Dubai: When a cricketing sensation from Down Under decides to act in a rom-com with an Indian flavour, what do you think would be his biggest challenge?

“The awkward scenes with a lot of kissing,” says Brett Lee or Binga, the former Australian fast bowler on a visit to Dubai this week to promote his upcoming film Unindian.

“But it was shot and done in a very tasteful way, it was not in your face. When I watched the film entirely for the first time, I was with my wife holding her hand and with my mom and dad; they were all laughing and I was thinking ‘Okay, I am still married and this is good’,” he adds candidly.

Starring opposite Tannishtha Chatterjee in the $5 million, 106-minute UnIndian due to be released in Dubai on August 18, Binga sure knows how to stir up the excitement. The film also features well-known Indian actors Supriya Pathak, Akash Khurana and Gulshan Grover.

Lead role

Asked how he landed the lead role of the affable youth Will, he points to producer-director Anupam Sharma (also visiting) with whom he has worked in commercials in the past. He lets on that he must have received at least 50 scripts from Bollywood but what made him take the plunge with Unindian was the trust he enjoyed with Sharma as also the script and the story behind it.

The film revolves around the romance between Will, an Australian teacher with international students in Sydney, and an Indian girl Meera whom he happens to meet at a Holi celebration he attends with an Indian friend. The title, explains Binga, derives from Meera’s character and “the fact that she fell in love with a ferangi (foreigner) who is not part of her culture. The overriding message is that love has no boundaries.”

On his part, Sharma says the film was tailored for Binga. “We did the script with Brett, the loveable Australian, in mind,” he says, adding how a remark by the cricketer that he would never walk into the field “unprepared” had reassured him of his sense of commitment.

Sharma says he was convinced Binga, a “consummate professional”, would apply the same exacting standards of play to acting for which he had an “element of hunger”. It was just a question of the ace cricketer, also a talented singer, to don the garb of a performer-actor.

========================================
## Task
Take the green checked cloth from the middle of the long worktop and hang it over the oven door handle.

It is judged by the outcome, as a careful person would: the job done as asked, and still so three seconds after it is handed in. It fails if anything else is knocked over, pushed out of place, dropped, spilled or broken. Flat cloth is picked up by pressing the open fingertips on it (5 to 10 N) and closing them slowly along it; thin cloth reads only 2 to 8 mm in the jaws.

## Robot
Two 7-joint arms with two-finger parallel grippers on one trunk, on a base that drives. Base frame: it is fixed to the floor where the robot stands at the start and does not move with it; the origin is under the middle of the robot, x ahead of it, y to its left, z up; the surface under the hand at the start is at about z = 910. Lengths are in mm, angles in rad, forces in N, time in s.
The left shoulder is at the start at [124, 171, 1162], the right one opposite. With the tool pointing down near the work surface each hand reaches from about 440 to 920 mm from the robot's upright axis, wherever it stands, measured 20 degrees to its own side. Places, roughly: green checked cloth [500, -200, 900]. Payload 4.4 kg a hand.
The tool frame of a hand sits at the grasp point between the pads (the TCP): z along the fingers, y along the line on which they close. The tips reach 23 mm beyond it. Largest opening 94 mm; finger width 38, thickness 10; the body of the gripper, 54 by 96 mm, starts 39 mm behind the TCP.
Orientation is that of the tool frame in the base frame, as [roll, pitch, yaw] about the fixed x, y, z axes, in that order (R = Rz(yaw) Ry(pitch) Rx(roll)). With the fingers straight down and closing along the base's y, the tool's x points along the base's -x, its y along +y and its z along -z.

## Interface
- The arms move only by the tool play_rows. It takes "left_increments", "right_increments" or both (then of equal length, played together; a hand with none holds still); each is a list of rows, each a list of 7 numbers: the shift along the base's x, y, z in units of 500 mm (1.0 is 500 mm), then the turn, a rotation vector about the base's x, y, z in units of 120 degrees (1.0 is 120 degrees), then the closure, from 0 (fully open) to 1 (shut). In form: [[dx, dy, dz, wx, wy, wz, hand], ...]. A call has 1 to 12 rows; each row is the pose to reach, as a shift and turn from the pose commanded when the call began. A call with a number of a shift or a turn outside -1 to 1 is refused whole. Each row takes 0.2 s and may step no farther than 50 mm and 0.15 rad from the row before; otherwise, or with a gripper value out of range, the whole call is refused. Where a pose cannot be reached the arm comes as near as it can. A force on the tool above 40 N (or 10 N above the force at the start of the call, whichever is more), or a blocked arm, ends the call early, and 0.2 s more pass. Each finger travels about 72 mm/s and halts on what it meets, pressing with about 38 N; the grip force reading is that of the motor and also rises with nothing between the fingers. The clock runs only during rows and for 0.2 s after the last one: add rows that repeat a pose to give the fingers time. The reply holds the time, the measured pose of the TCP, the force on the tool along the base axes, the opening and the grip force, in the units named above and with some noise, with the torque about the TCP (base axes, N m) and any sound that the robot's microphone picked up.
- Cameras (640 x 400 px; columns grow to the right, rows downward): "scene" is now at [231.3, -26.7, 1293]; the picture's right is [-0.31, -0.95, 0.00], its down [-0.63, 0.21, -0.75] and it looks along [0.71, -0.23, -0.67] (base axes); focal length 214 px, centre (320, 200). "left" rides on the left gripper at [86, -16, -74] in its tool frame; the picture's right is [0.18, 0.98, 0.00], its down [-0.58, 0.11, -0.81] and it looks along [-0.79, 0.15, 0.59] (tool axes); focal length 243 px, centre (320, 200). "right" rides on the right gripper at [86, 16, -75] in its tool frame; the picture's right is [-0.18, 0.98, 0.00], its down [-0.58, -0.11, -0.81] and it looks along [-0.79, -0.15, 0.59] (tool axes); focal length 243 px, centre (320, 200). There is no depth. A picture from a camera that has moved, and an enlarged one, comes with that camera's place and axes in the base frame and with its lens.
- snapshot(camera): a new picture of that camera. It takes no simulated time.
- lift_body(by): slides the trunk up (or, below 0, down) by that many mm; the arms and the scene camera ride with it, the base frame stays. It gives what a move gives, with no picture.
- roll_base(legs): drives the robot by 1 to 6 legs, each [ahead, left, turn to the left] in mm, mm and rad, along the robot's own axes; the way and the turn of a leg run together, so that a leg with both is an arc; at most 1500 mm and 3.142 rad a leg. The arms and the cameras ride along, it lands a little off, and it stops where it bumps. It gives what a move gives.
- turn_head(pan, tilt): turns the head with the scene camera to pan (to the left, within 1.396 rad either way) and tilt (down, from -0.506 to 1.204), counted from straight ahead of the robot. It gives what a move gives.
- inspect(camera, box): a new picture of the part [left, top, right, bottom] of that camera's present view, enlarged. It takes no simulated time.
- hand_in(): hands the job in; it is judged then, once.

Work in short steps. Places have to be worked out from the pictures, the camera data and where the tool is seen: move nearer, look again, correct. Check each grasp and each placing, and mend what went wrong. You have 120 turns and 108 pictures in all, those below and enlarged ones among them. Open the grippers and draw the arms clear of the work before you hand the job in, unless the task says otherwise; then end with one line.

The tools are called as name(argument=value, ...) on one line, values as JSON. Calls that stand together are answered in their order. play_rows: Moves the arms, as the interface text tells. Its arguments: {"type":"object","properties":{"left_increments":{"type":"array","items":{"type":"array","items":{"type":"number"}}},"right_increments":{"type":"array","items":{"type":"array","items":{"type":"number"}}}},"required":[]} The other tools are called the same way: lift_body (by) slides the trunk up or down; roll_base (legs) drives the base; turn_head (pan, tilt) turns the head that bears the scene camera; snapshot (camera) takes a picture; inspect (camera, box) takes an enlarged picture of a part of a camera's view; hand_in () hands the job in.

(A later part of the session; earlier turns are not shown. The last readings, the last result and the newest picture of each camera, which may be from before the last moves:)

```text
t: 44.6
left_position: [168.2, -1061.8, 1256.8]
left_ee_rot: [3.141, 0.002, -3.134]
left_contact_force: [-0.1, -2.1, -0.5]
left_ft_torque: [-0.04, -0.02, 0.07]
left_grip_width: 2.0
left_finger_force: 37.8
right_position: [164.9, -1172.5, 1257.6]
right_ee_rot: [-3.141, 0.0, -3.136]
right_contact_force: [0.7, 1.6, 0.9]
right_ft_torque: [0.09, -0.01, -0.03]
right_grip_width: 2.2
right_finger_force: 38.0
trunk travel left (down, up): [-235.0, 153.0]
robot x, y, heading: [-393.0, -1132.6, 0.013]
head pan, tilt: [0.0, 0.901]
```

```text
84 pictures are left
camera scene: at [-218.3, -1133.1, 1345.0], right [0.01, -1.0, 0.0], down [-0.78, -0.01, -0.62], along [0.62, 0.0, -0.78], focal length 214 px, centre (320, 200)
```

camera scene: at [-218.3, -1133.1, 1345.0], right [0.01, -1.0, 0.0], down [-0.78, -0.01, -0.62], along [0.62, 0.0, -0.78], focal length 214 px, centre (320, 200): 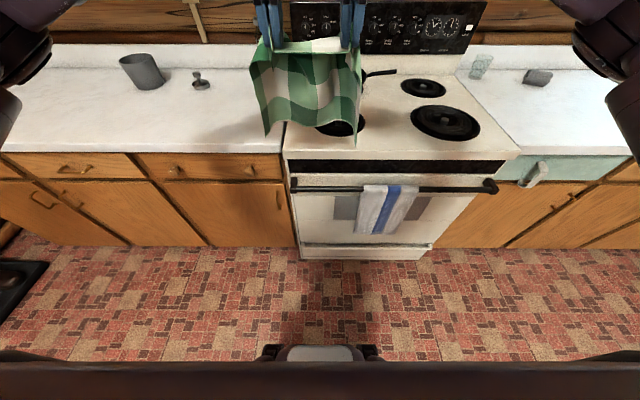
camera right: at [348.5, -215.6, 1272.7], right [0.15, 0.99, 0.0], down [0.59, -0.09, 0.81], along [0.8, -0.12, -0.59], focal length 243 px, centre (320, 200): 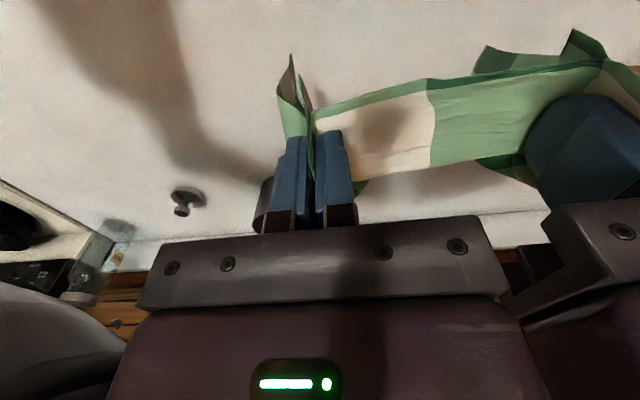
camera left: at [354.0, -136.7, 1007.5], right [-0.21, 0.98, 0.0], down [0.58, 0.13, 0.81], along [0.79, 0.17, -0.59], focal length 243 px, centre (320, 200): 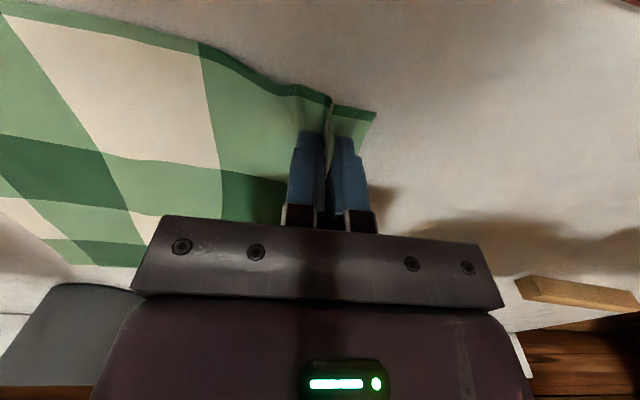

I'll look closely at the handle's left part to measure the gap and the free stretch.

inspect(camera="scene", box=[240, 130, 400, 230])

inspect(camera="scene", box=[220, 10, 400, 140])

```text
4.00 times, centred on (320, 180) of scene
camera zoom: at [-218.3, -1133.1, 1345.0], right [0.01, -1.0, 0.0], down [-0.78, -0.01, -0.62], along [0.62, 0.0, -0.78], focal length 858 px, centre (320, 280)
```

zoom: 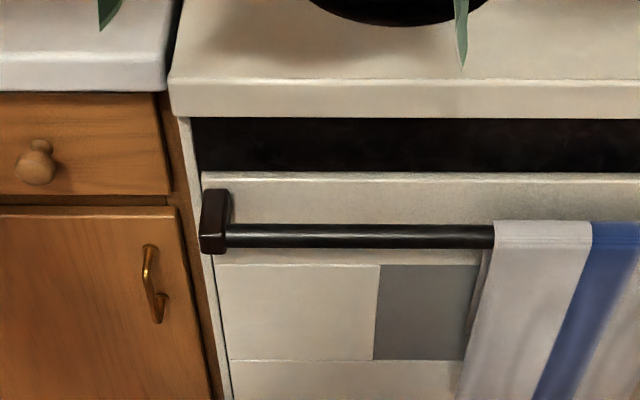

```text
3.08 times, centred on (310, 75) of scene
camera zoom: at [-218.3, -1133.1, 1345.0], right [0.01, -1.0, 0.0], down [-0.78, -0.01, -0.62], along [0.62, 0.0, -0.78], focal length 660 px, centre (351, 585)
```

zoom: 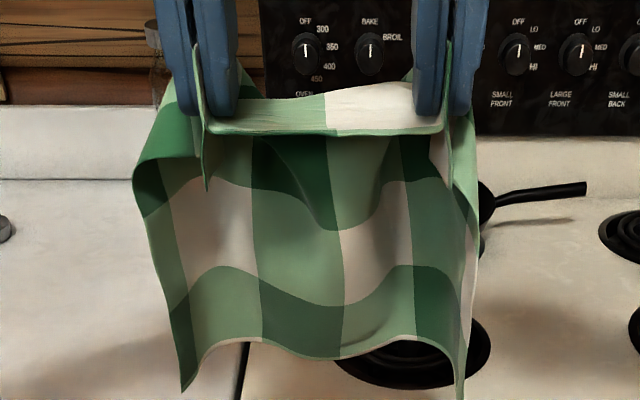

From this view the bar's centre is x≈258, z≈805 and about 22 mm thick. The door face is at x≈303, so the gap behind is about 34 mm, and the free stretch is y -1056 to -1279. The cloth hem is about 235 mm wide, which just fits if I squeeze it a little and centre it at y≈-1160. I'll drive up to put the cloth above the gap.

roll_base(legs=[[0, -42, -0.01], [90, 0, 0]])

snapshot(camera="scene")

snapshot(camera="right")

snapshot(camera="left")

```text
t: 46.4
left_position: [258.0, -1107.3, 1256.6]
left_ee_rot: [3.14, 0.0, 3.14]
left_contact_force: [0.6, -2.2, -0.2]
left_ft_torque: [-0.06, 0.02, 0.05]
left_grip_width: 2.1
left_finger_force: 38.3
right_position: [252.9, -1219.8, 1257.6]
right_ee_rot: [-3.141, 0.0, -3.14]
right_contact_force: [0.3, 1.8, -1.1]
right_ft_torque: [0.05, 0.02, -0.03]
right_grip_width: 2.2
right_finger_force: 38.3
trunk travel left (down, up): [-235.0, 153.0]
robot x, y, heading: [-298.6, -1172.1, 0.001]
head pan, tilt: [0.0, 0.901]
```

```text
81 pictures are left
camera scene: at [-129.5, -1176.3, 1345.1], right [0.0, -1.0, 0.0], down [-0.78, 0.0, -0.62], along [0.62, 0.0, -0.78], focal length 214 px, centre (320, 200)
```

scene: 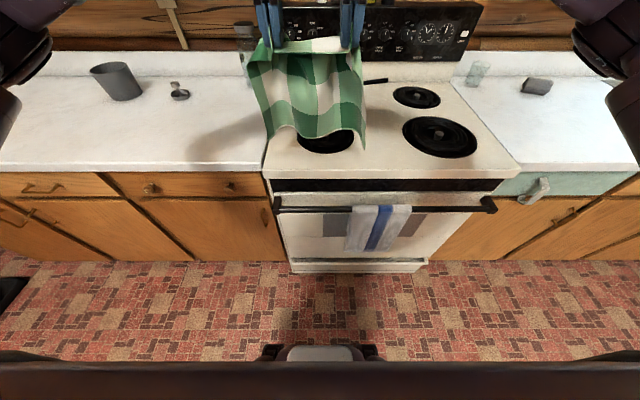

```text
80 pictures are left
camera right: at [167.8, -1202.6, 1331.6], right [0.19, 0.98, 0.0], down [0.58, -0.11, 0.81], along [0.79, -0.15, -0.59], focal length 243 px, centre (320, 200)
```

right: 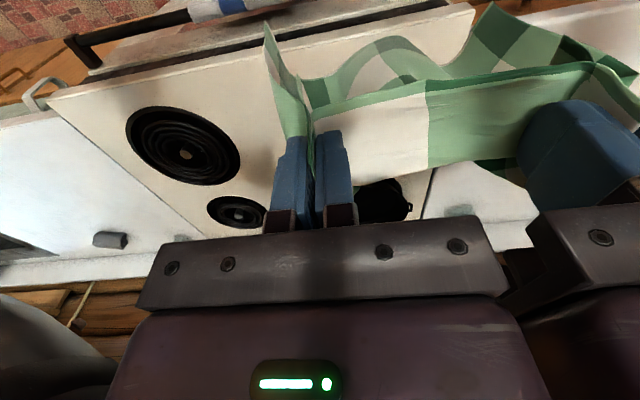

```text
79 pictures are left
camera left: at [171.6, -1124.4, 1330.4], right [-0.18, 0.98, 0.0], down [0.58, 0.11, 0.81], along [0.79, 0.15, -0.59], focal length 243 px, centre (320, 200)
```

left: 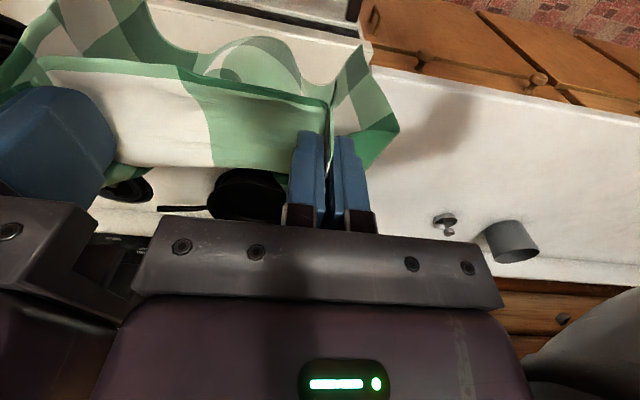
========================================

No stranger to Bollywood and all things Indian, Binga made a cameo in the film Victory and also appeared in the music video for Asha Bhosle’s single You’re the One in 2006. The single went to top the Indian music charts. In 2011, he launched Mewsic, a music centre in Mumbai, to reach out to disadvantaged kids.

Musical treat

Binga’s immense musical talent is there for all to see in Unindian too with the treat In My Shoes which he wrote and recorded with his music partner. The rest of the film’s music has been scored by Salim Sulaiman and Amanda Brown from Australia.

Although Binga’s dialogues in the film are in English, some of his “impromptu” one-liners in Hindi during the rehearsals have made it to the script – like “Shukriya Bhai (thank you brother).”

He says the special bonding among the crew members is what ensured that the filming process was smooth. So were there no conflicts at all? “None, except on the issue of whether we should have butter chicken or rogan gosht (mutton curry),” recalls Binga, adding he is now ready for his next film.

Clearly, “the actor-lion has tasted the blood”, as Sharma put it.